What the MOT exemption means



Clever people often do silly things. Whether the decision to exempt all cars over 40 years old from any form of independent roadworthiness inspection will prove to be silly or inspired, time will inevitably tell. But the omens are not great.
But, democracy has spoken and we are where we are. The exemption comes into place in May and here's what you need to be aware of.

1. Exemption is Optional


It's easy to get the impression that by exempting older cars from the MOT, the Government is actively preventing them being tested.  That isn't the case.  Even if your car is not required to have a MOT you can still ask for it to be tested by a MOT station.
A MOT test will of course give you either a failed condition check or proof of roadworthiness. However, it's worth bearing in mind that the reason old cars are being exempted is because the MOT test is evolving.  You may find that subjecting your car to a MOT test means that it fails on minor issues that may not be relevant to your age of car. We recommend checking with your local classic car garage before submitting for a test - or ask the MOT tester.

2. You're Responsible

The exemption creates the impression that classic car owners have been let off the hook. It implies that old cars don't need checked so there is no need to check them. The reality is that they do need checked, arguably more so than modern cars. And the roll back puts more responsibility on owners to ensure their cars are safe. They also have to be road legal.
Owners have always been legally responsible for the safety of their cars. But the MOT put some of that responsibility in the hands of an independent assessor. Armed with a MOT a car owner can prove they've taken steps to maintain their car, even if it subsequently deteriorated. There is some defence in law. 
Without a MOT this is far harder to prove of course. This matters because if your car is stopped by the police or involved in an accident, its condition will become an issue.  And your responsibility.


3. Condition is conditional 




Under the MOT system the government decides what is 'safe.'. They set the benchmark. Whether or not that level is correct or flawed is irrelevant because it's legally binding. If you take that bar away for some cars it immediately becomes subjective - what is 'safe and legal?' This applies to owners maintaining their cars and police checking them. 
The temptation for owners to cut corners to save money or time is obvious. Or, more likely, through ignorance. Because even knowledgeable classic car owners are not trained to MOT standards.
It is not possible for owners or the police to look at a car and tell whether it's roadworthy. That requires a ramp and experience.
We recommend getting your car independently checked so that you know its true condition.

4. Don't Rely on Hope

The argument put forward by the MPs and classic car organisations that supported the exemption is that classic car owners don't use their cars much.  This is certainly true - most classics cover a 10th of the annual mileage of a modern car.
But this line of attack makes two assumptions.  Firstly, that low use means low deterioration.  Anyone who has returned to their car after a 6 month lay up will know that old cars go down hill without any encouragement.
Secondly, lack of use does not mean reduced risk of accidents. There may be less accidents involving old cars because they're used less, but the probability of an accident is exactly the same for every car every time it is taken onto the road.  Each trip is an independent event with its own level of risk - it doesn't reduce because you make less trips.
The same applies to breakdowns or accidents caused by mechanical failure.  If your car is not maintained, low use won't alter the level of risk to you and other road users each time you use it.

Our Advice



Great Escape Cars has created a Classic Health Check for owners affected by the new exemption.  You can find out more by clicking here or call 01527 893733. It's just £50 and takes an hour.  Free collection and return of your car within 20 miles is included.

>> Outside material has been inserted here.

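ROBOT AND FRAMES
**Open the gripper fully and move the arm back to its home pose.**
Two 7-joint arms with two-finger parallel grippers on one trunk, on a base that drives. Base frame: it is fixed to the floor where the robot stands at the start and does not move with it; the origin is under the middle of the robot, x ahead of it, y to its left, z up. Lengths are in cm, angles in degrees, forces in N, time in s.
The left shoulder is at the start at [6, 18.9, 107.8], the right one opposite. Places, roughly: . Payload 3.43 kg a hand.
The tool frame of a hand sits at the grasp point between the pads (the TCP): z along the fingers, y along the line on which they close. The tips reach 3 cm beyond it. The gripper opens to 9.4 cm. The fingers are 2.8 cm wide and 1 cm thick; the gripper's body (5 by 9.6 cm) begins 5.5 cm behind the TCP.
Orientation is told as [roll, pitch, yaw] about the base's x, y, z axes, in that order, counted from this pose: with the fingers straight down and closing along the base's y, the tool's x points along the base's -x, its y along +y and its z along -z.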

We strongly recommend that all classic car owners either subject their cars to an annual MOT-standard check by a MOT station or get them checked by their local classic car specialist. Anything that provides you with an independent assessment of condition will give you added protection in the event of an accident.  If you can't prove your car was adequately maintained and roadworthy in the event of an accident you open yourself up to risk.




At Great Escape Cars our hire fleet is maintained in-house by our own workshop.  We also maintain cars for customers. We offer an independent safety inspection backed by a MOT-standard test. All for just £50.

To find out more call 01527 893733 or visit www.greatescapecars.co.uk.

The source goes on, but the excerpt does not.